EXCERPT -
Object Healing

What is healing?

Healing is MinIO’s ability to restore an object that has been damaged, corrupted, or partially lost. The loss can come from multiple types of corruptions or loss, such as but not limited to:

  • drive-level errors or failure

  • OS or filesystem errors or failure

  • bit rot

Healing and Erasure Coding

The ability of MinIO to restore a damaged object relates directly to the following:

  • total number of drives in the erasure set where the object exists

  • number of drives available with intact parts of the object

  • parity setting for the erasure set

    Parity refers to the number of dedicated recovery shards MinIO creates when writing the object. For example, an erasure set may have eight total drives and use three drives during a write for parity. In this scenario, MinIO splits an object into 5 data shards and create 3 parity shards. MinIO distributes these eight shards across the drives in the erasure set. No one drive contains only parity shards or only data shards. Instead, MinIO writes shards for each object in a randomized way to distribute reads evenly across drives.

    When MinIO needs to provide the object, it looks for the data shards for the object. If any of the data shards are missing or damaged, MinIO uses one or more of the parity shards to restore the object. WHen looking for the parity shards, if any of the parity shards are missing or damaged, MinIO restores those as well, provided there are sufficient other shards to serve the object. For this scenario, up to three of data shard parts can be lost or damaged and MinIO can still successfully restore and serve the object.

    The number of drives available with intact data or parity shards of the object must meet or exceed the number of drives used for data shards in the erasure set. In the scenario above, five drives with intact shards must be online and available for MinIO to successfully serve the object.

When does MinIO heal an object?

MinIO has a robust system for healing objects.

Healing during GET requests

MinIO automatically checks the consistency of an object’s data shards each time you request an object with a GET or HEAD operation. For versioned buckets, MinIO also checks for consistency during PUT operation.

If all of the data shards are found intact, MinIO serves the object from the data shards without inspecting the corresponding parity shards.

SOURCE EXCERPT -
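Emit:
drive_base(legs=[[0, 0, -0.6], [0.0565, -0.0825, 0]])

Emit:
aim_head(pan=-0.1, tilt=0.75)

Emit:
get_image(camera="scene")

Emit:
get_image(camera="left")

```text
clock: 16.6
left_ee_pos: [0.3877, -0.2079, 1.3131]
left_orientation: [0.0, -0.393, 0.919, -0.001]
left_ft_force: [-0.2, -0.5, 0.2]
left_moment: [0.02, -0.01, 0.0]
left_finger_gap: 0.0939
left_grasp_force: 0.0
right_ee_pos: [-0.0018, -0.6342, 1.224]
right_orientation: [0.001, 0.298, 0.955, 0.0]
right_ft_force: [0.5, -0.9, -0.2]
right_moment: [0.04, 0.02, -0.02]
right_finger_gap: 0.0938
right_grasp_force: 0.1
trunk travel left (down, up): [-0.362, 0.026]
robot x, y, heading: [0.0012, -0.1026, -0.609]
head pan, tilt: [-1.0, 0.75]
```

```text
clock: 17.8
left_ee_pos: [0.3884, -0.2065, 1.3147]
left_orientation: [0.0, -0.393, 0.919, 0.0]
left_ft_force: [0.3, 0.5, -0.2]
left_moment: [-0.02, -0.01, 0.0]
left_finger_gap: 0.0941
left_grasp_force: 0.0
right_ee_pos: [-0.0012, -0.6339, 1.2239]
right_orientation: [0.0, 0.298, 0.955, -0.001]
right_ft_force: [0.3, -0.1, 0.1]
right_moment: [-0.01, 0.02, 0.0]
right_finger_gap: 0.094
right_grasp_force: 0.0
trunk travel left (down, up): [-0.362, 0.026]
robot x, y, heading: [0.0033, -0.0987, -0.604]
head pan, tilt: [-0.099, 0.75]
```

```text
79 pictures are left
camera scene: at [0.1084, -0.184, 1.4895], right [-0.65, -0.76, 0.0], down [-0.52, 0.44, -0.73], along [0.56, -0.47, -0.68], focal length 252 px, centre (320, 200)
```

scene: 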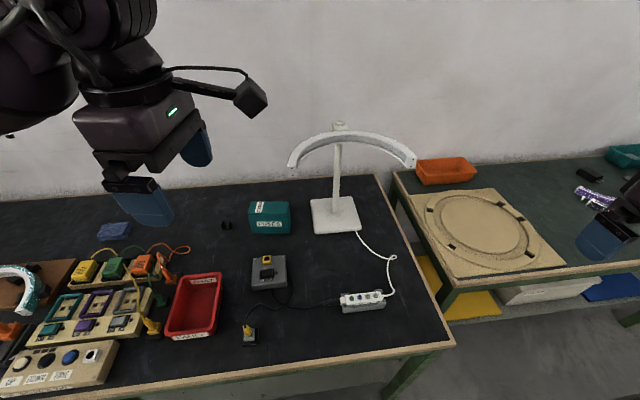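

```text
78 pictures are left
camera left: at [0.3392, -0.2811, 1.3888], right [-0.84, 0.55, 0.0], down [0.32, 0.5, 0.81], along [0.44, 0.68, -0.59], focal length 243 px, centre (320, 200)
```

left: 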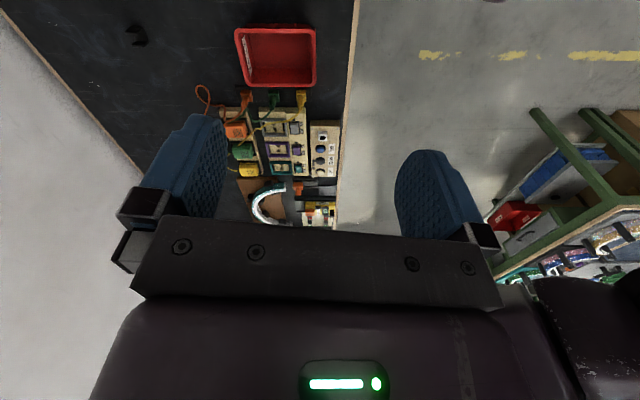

PROBLEM SET -
**1.** Retype the section of the excerpt that opens with "When MinIO needs" and closes with "heal an object?".
**2.** Resume the excerpt where it left off.

RESULTS IN ORDER -
**1.**
When MinIO needs to provide the object, it looks for the data shards for the object. If any of the data shards are missing or damaged, MinIO uses one or more of the parity shards to restore the object. WHen looking for the parity shards, if any of the parity shards are missing or damaged, MinIO restores those as well, provided there are sufficient other shards to serve the object. For this scenario, up to three of data shard parts can be lost or damaged and MinIO can still successfully restore and serve the object.

    The number of drives available with intact data or parity shards of the object must meet or exceed the number of drives used for data shards in the erasure set. In the scenario above, five drives with intact shards must be online and available for MinIO to successfully serve the object.

When does MinIO heal an object?

**2.**
If the object has missing or damaged data shards, MinIO uses the available parity shards to heal the object before serving it as part of the operation. There must be an intact parity shard available for each lost or damaged data shard, otherwise the object cannot be recovered. If any parity shards are lost or damaged, MinIO restores the parity shard, provided there are sufficient other parity shards to serve the object.

Healing with the object scanner

MinIO uses an object scanner to perform a number of tasks related to objects. One of these tasks checks the integrity of objects and, if found damaged or corrupted, heals them.

On each scanning pass, MinIO uses a hash of the object name to select one out of every 1,024 objects to check.

If any object is found to have lost shards, MinIO heals the object from available shards. By default, MinIO does not check for bit rot corruption using the scanner. This can be an expensive operation to perform and the risk of bit rot across multiple disks is low.

Healing by manual request

Administrators can use mc admin heal to initiate a full system healing. The procedure is very resource intensive and not typically needed.

Consult with MinIO Engineers before manually starting a healing process on a deployment.

Healing metrics

MinIO provides several healing metrics to monitor the status of healing processes on a deployment.

Refer to the Metrics and Alerts for more information on available endpoints and configuration.

Healing Output Color Key

Earlier MinIO versions generated a table with green, yellow, red, and gray colors to indicate the healing status of individual objects. These colors have been deprecated in favor of more detailed healing metrics available at the cluster level.

The following table describes the meaning of the now-deprecated status colors.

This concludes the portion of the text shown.